LE LIMOUSIN MISE SUR LE QUATRIÈME ÂGE

2003 : création du pôle d'excellence rurale
“Domotique et santé", pour faire du vieillissement
un axe de croissance économique en
Limousin, la “plus vieille" région française.
2008 : création du Living lab, une agence
régionale de santé spécialisée dans l'autonomie
et le bien être, puis d'une chaire dédiée
à l'autonomie à Limoges… Le quatrième âge
est l'avenir du Limousin, selon les élus et acteurs
locaux de la formation professionnelle.
“La prise en charge du vieillissement dépasse
le cadre des politiques sanitaires et sociales.
Cette question rejoint tout autant celle de
l'aménagement du territoire que la formation
professionnelle", explique Jean-Paul Denanot,
le président de la Région, qui consacrait en
2012 40 millions d'euros à cette dernière ligne
budgétaire, dont près de 1,5 millions d'euro au
seul secteur sanitaire et social.

La “plus vieille" région fait face

Depuis 2002, un accord-cadre de développement
de l'emploi et des compétences signé
avec l'État et Uniformation permet à 1 300
stagiaires par an d'obtenir un diplôme d'État
d'auxiliaires de vie sociale, pour un coût
annuel de 700 000 euros. D'autre part, une
convention entre Unifaf et l'ANFH permet de
mutualiser les moyens dédiés à la formation
des 30 000 salariés travaillant en établissement
de prise en charge.

L'ambition de la Région restant le maintien
à domicile, elle a initié à Limoges, au CFA
du Moulin-Rabaud, un centre permanent
spécialisé qui permet également de former
aux compétences périphériques du maintien
à domicile (bricolage, cuisine, jardinage…),
comme aux concours d'entrée dans les
écoles sanitaires et sociales. Ainsi, 955 personnes
ont bénéficié de ce dispositif l'année
scolaire dernière, dont près de 10 % pour
obtenir une formation certifiante.

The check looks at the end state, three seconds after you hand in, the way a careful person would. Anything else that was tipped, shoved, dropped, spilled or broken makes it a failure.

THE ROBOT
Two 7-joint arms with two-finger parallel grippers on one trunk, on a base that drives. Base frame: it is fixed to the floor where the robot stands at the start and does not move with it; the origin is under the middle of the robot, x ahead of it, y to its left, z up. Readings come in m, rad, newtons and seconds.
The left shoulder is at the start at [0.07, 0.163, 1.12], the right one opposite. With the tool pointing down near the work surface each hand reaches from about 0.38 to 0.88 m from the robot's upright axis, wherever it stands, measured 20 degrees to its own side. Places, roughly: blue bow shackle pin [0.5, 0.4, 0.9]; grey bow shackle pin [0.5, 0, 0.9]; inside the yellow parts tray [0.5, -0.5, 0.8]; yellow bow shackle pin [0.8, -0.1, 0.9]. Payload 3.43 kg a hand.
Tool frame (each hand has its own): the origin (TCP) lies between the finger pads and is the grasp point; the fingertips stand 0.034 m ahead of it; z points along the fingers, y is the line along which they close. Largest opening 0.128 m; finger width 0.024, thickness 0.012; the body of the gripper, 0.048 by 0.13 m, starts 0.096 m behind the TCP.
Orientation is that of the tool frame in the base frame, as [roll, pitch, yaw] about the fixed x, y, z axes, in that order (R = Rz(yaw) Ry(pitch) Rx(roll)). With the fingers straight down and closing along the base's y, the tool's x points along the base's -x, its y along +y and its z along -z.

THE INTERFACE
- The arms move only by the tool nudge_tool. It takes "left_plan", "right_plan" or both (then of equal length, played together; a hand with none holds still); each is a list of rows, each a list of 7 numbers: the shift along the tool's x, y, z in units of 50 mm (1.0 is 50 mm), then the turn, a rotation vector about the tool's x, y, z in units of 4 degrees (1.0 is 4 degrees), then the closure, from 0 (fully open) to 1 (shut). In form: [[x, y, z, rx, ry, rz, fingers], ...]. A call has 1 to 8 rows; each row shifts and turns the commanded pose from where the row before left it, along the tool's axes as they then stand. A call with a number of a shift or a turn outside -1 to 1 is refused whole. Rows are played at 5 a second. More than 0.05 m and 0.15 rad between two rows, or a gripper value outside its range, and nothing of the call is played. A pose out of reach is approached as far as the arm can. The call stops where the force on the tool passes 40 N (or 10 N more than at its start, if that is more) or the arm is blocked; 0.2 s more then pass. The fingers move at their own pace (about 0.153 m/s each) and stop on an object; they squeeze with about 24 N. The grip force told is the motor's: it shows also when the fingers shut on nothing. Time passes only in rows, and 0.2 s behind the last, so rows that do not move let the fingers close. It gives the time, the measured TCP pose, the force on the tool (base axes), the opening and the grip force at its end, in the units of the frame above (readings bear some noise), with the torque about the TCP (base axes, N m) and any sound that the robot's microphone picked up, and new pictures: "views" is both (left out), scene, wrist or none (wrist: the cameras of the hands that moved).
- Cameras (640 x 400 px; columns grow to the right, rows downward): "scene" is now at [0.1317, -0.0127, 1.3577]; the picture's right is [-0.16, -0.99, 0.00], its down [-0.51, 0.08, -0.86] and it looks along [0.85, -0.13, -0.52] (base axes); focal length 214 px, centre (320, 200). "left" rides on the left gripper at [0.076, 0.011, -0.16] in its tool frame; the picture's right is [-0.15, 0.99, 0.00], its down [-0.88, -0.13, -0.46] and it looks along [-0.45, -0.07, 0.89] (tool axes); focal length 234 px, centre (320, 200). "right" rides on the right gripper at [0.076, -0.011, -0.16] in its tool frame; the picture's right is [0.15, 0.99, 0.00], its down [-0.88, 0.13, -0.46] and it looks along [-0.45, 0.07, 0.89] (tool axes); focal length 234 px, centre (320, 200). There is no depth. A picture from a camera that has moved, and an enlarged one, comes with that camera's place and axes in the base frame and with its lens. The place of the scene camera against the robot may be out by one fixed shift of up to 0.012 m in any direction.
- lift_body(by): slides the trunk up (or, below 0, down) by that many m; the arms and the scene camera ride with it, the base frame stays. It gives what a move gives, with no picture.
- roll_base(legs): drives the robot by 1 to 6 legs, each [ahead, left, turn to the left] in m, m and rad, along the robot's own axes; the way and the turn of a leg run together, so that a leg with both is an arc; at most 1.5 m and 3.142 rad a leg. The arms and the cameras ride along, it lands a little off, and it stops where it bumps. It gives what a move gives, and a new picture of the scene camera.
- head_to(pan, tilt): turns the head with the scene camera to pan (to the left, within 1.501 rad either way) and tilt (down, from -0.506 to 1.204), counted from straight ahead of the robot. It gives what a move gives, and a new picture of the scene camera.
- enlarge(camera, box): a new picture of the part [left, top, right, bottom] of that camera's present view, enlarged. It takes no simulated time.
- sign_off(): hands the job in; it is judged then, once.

Il faut aussi
compter avec les actions de formation dans
le champ de la domotique, 600 emplois en
Creuse, menées avec les entreprises locales
phares du secteur comme Legrand, sous
l'égide notamment du pôle Domotique et
santé de Guéret.

Cédric Morin

Notes   [ + ]

1. Direction générale de la compétitivité, de
l'industrie et des services, ministère du Redressement
2. Voir L'Inffo n° 846, p. 24.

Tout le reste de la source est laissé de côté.